I have been working with crontab to schedule jobs. I usually run crontab -l (to list the jobs) or crontab -e (to edit them). Always bearing in mind each user.

I also have found the following directories:

/etc/anacrontab
/etc/cron.d
/etc/cron.daily
/etc/cron.hourly
/etc/cron.monthly
/etc/crontab
/etc/cron.weekly

¿What is the difference between the 2 approaches?

Thanks!
 


I think for most stuff, it doesn't matter that much.

I work for a company that writes their own .rpm and .deb applications.
Sometimes the config files would conflict with the default httpd.conf or nginx.conf or tomcat.conf or whatever.
So we started using the /etc/httpd/conf.d directory instead. No conflict of ownership, no getting overwritten
when you update the package, and you always know where to look. You don't have to guess which user owns it.

It's similar with cron.d, I always know where to look, things in here don't get over-written by RPMs that contain
cron jobs, and I don't have to be the user that the crontab runs as. I know I can login as a specific user
and do a crontab -e, but it's a lot lot easier to install it as root, and then assign the user in the cronjob
under cron.d

daily, monthly and weekly.. I never use them, and it doesn't make much sense to me. I can run
any cron job, daily, weekly, monthly... so why?
 
Hi.

I have been working with crontab to schedule jobs. I usually run crontab -l (to list the jobs) or crontab -e (to edit them). Always bearing in mind each user.

I also have found the following directories:

/etc/anacrontab
/etc/cron.d
/etc/cron.daily
/etc/cron.hourly
/etc/cron.monthly
/etc/crontab
/etc/cron.weekly

¿What is the difference between the 2 approaches?

Thanks!
The cron jobs already in the /etc/cron* directories are run by root, and usually installed with the initial installation, or when some application is installed later which uses cron. When a user writes a cron job it's run by cron for the user, unless the user writes it from root.

If your system runs systemd, it's likely all cron is run by systemd.
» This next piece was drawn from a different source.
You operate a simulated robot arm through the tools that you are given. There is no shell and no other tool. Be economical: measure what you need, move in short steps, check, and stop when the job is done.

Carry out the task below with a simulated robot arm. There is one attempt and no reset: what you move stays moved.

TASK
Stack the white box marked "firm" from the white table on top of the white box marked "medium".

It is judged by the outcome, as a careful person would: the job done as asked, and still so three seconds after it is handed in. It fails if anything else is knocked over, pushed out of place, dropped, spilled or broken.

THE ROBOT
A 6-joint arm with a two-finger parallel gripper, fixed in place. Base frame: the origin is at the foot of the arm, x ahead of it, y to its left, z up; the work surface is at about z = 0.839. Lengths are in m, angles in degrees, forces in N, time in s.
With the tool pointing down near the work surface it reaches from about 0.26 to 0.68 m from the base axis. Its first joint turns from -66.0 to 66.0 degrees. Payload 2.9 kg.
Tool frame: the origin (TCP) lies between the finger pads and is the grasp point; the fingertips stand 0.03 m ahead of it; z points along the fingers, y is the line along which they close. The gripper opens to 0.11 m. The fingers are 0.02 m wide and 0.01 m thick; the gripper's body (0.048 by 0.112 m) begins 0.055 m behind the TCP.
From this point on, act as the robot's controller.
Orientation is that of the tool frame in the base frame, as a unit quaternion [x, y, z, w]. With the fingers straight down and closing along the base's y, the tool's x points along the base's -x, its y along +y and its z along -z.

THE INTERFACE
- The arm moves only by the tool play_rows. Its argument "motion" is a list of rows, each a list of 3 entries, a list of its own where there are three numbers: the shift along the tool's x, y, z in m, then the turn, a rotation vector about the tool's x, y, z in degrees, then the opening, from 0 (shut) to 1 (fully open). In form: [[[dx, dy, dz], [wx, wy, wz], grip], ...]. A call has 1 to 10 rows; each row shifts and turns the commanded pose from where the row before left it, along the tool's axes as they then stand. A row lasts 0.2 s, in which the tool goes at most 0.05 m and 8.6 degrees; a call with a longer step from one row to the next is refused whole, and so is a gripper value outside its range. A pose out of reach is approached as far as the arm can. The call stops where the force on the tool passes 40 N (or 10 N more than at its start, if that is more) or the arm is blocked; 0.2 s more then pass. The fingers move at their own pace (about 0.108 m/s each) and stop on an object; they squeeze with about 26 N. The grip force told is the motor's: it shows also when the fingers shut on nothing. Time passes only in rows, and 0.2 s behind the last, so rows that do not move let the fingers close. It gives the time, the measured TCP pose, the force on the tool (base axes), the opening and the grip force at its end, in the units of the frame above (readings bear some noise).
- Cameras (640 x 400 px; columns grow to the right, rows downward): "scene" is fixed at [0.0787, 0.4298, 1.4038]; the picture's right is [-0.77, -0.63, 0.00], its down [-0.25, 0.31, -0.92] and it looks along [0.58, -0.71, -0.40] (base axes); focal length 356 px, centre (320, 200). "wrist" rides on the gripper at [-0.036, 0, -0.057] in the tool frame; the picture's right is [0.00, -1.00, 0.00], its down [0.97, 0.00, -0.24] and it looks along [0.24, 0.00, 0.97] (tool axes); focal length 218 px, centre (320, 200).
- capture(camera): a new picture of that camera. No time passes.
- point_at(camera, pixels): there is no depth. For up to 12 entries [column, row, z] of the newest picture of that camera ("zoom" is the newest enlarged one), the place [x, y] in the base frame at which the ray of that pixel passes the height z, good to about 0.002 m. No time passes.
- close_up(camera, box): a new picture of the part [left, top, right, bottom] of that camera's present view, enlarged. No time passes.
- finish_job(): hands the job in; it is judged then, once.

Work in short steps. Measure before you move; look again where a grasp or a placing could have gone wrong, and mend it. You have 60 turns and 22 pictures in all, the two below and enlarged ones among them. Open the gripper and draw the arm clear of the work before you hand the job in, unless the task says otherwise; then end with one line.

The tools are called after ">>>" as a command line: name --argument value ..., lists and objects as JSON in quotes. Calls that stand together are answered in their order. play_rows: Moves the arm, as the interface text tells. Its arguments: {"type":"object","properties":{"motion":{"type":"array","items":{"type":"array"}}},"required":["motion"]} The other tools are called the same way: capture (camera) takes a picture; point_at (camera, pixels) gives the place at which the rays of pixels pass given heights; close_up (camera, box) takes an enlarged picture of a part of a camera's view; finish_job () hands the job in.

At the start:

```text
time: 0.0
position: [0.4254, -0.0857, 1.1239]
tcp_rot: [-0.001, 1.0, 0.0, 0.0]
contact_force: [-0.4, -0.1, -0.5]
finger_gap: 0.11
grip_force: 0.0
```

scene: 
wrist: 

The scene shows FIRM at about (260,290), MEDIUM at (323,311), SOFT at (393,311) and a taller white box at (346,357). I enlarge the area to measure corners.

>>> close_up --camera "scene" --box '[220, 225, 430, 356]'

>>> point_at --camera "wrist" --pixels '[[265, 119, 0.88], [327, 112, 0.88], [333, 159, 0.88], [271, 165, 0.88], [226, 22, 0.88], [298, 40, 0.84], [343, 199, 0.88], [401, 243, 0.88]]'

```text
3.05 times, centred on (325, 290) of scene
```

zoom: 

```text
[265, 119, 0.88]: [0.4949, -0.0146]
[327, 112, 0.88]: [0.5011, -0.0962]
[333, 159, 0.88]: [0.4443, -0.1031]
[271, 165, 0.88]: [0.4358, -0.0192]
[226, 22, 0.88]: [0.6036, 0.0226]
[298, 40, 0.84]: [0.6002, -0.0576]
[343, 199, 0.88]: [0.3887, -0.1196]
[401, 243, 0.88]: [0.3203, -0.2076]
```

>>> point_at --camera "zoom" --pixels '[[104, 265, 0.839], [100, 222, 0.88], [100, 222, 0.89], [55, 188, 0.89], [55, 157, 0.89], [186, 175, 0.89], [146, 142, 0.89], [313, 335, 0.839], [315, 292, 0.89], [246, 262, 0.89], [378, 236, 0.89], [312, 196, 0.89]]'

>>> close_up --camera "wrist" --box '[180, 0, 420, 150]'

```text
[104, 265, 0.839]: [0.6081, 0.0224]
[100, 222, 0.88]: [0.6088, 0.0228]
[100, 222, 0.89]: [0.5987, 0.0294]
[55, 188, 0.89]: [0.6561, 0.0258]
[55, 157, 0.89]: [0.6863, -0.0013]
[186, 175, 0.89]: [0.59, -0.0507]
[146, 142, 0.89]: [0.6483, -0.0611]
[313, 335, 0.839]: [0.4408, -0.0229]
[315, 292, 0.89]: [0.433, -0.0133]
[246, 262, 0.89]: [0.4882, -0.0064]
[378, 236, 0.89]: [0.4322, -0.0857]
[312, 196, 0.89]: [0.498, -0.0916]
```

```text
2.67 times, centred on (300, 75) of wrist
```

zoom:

Note the "active" indication in the following output:
Code:
[flip@flop ~]$ systemctl status cron.service
● cron.service - Regular background program processing daemon
     Loaded: loaded (/lib/systemd/system/cron.service; enabled; preset: enabled)
     Active: active (running) since Wed 2023-08-30 06:38:35 AEST; 4h 43min ago
       Docs: man:cron(8)
   Main PID: 653 (cron)
      Tasks: 1 (limit: 9415)
     Memory: 1.6M
        CPU: 795ms
     CGroup: /system.slice/cron.service
             └─653 /usr/sbin/cron -f
<snip>

To move from writing cron jobs to writing them directly to systemd is possible by writing a systemd service file which includes the executable to the job itself (in the required format), and then a systemd timer file to control when it's run. It's fairly straight forward, has more flexibility in the timing aspects, and removes that extra level of systemd running cron as opposed to running itself. YMMV.
 
I think I have it clearer now. I guess if I have to analyze an unknown server, it's better to take a look both at /etc/cron* and also to crontab for all users.

Am I correct?

Thanks!
 
I think I have it clearer now. I guess if I have to analyze an unknown server, it's better to take a look both at /etc/cron* and also to crontab for all users.

Am I correct?

Thanks!
It may be simplest to write the crontab rules you design as root so that they will have root access to whatever processes or jobs you wish to have accomplished. It's more standard to create crontab processes that way than to write them and place them into the /etc/cron* directories which are more used by the system. By all means inspect the files in /etc/cron* to see examples of cron working. With your own root created crontabs though, it becomes straight forward to access the crontabs you've written then with crontab -l, as you mentioned in post #1. YMMV.
 
It may be simplest to write the crontab rules you design as root so that they will have root access to whatever processes or jobs you wish to have accomplished. It's more standard to create crontab processes that way than to write them and place them into the /etc/cron* directories which are more used by the system. By all means inspect the files in /etc/cron* to see examples of cron working. With your own root created crontabs though, it becomes straight forward to access the crontabs you've written then with crontab -l, as you mentioned in post #1. YMMV.
Understood. Thanks!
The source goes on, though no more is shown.